William Temple (1881-1944) as an important theologian and bishop in the Church of England in the first half of the 20th century. He was Archbishop of Canterbury from 1942 until his death in 1944. Here is something he wrote on the connection between worship and engaging in the world:
"This
detachment to which the Church is called, but which Churchmen have seldom
attained, is not a hermit-like withdrawal from the world; on the contrary it is
the way by which the Church may most influence the world. For the way to spiritual power over the world
lies through worship and sanctification.
If the Church is to supply to Christian people the quality enabling them
to convert the world, they (or at least a large proportion of them) must be
Churchmen before they are citizens, recognizing that their highest duty and
privilege is to worship God made known in Jesus Christ, to quicken their
consciences by His holiness, to feed their minds on His truth, to purify their
imaginations by His beauty, to open their hearts to His love, to submit their
wills to His purpose. Worship includes
all those elements. Worship so
understood is the activity whereby and wherein men become more fully
incorporated into the Body of Christ, thus enabling the Church to become its
true self and to do its true work.
Of
course, such worship is a continuous and lifelong enterprise. To 'go to Church' and there sit, stand, and
kneel while other people say things and sing things may be better than nothing,
for it is an act of witness; but it is not certain that it is better than
nothing, but such a Churchgoer lowers the temperature of the whole
congregation. It is not possible to
worship truly while the daily life is far from God; and it is not possible to
bring the daily life much nearer to God except by the best worship of which we
are capable.
Thus
worship is the distinctive and specially characteristic activity of the Church;
but then worship includes all life and the moments spent in concentrated
worship, whether 'in Church' or elsewhere, are the focusing points of the sustaining
and directing energy of the worshiper's whole life.
It
would strike many people as absurd to say that the cure for unemployment is to
be found through worship; but it would be quite true.
If
then the Christian citizen is to make his Christianity tell upon his politics,
his business, his social enterprise, he must be a Churchman - consciously
belonging to the worshiping fellowship and sharing its worship - before he is a
citizen; he must bring the concerns of his citizenship and his business before God,
and go forth to them carrying God's inspiration with him.
This
is all expressed in the Eucharist. There
we bring familiar forms of economic wealth, which is always the product of
man's labor exercised upon God's gifts, and offer them as symbols of our
earthly life. If God had not given to
the seed its life and to the soil the quality to nurture it, there would be
neither harvest nor bread. Equally, if
man had not ploughed the soil and scattered the seed, there would be neither
harvest nor bread. Bread is a product of
man's labor exercised upon God's gift for the satisfaction of man's need. So is wine.
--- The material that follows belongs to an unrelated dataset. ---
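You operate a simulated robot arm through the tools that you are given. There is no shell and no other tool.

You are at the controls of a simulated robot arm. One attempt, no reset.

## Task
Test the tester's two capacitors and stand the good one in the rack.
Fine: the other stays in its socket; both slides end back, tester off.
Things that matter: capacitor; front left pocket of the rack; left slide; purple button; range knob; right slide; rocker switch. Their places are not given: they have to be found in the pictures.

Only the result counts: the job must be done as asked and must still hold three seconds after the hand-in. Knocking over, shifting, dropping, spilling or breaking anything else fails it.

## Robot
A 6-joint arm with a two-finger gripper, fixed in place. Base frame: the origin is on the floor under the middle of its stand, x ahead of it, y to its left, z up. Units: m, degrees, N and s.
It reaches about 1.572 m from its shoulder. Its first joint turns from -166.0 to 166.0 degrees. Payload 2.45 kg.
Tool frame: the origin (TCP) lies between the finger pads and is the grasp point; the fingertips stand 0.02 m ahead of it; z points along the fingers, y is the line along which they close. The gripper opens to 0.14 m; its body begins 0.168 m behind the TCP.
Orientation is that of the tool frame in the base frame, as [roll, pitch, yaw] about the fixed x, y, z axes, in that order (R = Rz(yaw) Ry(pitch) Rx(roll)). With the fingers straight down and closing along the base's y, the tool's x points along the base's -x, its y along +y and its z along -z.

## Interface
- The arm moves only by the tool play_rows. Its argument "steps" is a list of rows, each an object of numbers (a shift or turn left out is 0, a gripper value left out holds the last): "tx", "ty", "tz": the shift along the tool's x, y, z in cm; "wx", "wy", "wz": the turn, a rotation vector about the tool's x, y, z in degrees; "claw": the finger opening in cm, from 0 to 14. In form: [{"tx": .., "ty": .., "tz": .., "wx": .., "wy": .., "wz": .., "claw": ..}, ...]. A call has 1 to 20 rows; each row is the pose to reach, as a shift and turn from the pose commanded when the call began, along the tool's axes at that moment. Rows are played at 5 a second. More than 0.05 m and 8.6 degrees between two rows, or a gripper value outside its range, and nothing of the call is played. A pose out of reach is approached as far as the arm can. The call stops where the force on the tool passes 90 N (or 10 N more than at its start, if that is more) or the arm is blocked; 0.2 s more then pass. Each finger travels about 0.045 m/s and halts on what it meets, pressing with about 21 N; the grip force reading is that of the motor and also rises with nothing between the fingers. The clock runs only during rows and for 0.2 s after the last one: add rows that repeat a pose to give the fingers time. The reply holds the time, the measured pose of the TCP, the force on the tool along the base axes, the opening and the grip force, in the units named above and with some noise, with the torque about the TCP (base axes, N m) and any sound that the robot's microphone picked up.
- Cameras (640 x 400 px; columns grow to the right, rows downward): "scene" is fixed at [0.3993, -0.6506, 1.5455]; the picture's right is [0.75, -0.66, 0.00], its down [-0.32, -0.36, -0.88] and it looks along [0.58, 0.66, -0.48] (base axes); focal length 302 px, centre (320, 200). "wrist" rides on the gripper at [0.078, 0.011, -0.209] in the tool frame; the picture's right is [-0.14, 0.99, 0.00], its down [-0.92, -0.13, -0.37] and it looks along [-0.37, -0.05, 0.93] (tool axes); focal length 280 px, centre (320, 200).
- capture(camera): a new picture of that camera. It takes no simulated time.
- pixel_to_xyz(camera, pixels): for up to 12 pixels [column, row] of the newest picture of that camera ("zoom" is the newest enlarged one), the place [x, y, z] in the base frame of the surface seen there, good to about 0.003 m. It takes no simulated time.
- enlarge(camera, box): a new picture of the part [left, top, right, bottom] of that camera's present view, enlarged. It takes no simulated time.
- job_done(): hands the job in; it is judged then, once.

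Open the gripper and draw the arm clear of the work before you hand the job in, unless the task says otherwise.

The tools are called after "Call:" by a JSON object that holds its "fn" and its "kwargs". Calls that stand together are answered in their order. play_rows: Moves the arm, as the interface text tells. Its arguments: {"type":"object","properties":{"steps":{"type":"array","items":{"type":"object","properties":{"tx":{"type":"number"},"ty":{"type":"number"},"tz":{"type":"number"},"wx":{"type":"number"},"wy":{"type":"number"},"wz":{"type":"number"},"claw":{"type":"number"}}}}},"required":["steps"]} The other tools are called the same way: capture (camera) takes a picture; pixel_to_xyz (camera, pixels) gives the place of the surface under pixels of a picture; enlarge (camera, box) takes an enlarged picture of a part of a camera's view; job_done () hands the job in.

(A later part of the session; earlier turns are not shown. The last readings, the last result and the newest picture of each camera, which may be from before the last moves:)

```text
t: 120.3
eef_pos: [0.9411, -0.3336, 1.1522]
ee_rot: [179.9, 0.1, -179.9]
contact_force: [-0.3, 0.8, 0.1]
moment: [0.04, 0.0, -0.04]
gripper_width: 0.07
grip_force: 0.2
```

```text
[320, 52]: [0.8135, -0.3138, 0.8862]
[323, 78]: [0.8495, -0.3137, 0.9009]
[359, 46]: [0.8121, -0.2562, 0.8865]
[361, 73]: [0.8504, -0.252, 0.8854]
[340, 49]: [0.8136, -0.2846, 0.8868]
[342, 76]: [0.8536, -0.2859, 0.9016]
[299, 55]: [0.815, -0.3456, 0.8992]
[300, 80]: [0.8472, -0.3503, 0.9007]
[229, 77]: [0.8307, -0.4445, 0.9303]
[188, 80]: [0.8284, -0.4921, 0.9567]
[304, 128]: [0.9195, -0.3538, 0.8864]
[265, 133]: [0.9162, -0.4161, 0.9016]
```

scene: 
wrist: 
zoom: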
There are our 'oblations' at the 'offertory' - often also accompanied by
'alms' expressing the charity which seeks to share with others the good things
which God has given us.
These
representatives of all earthly 'goods' we offer to God in union with the act of
Christ at the Last Supper when, in preparatory interpretation of His death, He
took the bread, called it His Body, and broke it - took the wine, called it His
Blood and gave it. Because we have
offered our 'earthly' goods to God, He gives them back to us as heavenly goods,
binding us into union with Christ in that self-offering which is His royalty,
so that we give not only our goods but ourselves, and thus become strengthened
as members of His Body to do His will in the various departments of our life.
The
Eucharist divorced from life loses reality; life devoid of worship loses
direction and power. It is the
worshiping life that can transform the world."